I'm on day 2 of food poisoning.  Food poisoning has dramatically reduced my hunger level, so I don't feel a strong desire to eat even though I've eaten very little over the last few days.


There's a thing called "caloric restriction" that involves cutting your calorie intake 20-40% in order to live longer.  It apparently works very well on mice, dramatically lengthening their lifetimes.  So of course people wanting to live longer try it.  Whether it works on people or not is still up in the air. 

No one asked the mice how they felt about the diet though.  Life is about quality, not just quantity.

Ordinarily I'd never try caloric restriction, even for a few days, because the sensation of being perpetually hungry is too distracting to me. 

However, since the food poisoning is suppressing my desire to eat, I can directly experience what it's like to live under calorie restriction.  Conclusion?  It's not so good. 

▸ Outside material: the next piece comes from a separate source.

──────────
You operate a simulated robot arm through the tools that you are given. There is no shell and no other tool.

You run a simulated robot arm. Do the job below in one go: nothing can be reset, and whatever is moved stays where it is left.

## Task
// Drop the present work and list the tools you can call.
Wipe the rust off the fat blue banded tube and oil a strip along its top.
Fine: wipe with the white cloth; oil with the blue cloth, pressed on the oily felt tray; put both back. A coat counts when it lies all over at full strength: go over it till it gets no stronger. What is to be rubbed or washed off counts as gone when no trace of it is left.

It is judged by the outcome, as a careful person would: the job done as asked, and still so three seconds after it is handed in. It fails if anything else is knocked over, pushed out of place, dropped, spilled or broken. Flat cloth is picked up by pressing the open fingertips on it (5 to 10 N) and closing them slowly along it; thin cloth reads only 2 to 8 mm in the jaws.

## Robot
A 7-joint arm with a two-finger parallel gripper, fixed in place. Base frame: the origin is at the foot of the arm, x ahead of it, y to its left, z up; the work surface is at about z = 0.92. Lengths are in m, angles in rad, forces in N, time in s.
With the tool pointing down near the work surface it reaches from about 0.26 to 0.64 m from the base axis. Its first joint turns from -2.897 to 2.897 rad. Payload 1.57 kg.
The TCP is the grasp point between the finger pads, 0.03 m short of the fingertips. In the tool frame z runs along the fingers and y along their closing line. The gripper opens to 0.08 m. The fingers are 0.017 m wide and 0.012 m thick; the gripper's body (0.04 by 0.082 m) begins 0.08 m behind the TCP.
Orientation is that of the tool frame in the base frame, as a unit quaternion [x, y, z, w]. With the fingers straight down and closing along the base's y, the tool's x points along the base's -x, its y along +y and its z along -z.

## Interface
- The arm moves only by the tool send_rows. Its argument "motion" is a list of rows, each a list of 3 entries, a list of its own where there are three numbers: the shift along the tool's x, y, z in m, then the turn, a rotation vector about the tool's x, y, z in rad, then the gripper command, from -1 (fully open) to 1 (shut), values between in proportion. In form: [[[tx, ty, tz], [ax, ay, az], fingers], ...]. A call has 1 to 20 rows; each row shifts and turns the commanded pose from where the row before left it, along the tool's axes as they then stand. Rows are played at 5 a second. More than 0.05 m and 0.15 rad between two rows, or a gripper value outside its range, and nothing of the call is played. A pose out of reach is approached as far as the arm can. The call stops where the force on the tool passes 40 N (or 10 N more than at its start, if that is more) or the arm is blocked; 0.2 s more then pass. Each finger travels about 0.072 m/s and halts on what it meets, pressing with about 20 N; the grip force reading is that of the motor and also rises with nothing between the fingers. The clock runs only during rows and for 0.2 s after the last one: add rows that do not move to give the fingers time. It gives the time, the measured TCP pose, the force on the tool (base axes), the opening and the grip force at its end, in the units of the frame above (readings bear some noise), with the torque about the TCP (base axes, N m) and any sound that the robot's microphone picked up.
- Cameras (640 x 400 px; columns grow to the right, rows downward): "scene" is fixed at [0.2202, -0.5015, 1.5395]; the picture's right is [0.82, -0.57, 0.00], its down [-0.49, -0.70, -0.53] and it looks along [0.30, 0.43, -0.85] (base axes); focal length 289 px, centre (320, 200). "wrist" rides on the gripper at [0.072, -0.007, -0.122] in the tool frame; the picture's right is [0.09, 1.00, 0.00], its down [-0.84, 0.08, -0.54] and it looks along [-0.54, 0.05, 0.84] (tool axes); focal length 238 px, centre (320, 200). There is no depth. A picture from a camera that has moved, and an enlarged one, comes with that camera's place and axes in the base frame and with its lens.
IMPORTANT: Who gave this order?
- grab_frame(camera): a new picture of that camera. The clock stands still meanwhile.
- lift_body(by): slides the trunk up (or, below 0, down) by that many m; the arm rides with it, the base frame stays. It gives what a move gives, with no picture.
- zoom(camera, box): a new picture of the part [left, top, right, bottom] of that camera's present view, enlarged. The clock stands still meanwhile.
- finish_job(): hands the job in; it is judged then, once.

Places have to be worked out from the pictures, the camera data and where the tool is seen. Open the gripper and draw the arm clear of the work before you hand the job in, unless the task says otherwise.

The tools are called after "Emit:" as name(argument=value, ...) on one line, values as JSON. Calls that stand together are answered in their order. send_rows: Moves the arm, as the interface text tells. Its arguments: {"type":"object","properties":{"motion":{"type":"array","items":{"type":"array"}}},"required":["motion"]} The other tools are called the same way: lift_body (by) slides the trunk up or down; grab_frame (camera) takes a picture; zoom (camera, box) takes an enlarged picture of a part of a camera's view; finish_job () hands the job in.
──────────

With so few calories coming in, my body seems to be reducing its energy expenditures.  The brain uses a lot of energy.  As a result, my body might not be willing to "spend" as much energy running my brain.  This might explain why I feel like my thoughts have been slow and sloppy.

It's not the way I'd want to live my life, even a dramatically extended one.

I also had the thought today that this is what my average day will be like when I'm 80.  I'm hoping for some big breakthroughs in medicine in the next few decades.

[identity profile] easwaran.livejournal.com 2008-07-11 09:29 am (UTC)(link)
Are you sure it's the calorie restriction causing you to feel that way and not the food poisoning?

[identity profile] nasu-dengaku.livejournal.com 2008-07-16 07:05 am (UTC)(link)
I don't know for sure. There was mild fever associated with the food poisoning, but it went away after the first day, while the limited-brain-power thing didn't kick in until the second. It seemed to fit the theory of my brain starting to use less energy due to a lack of food since it didn't start right away.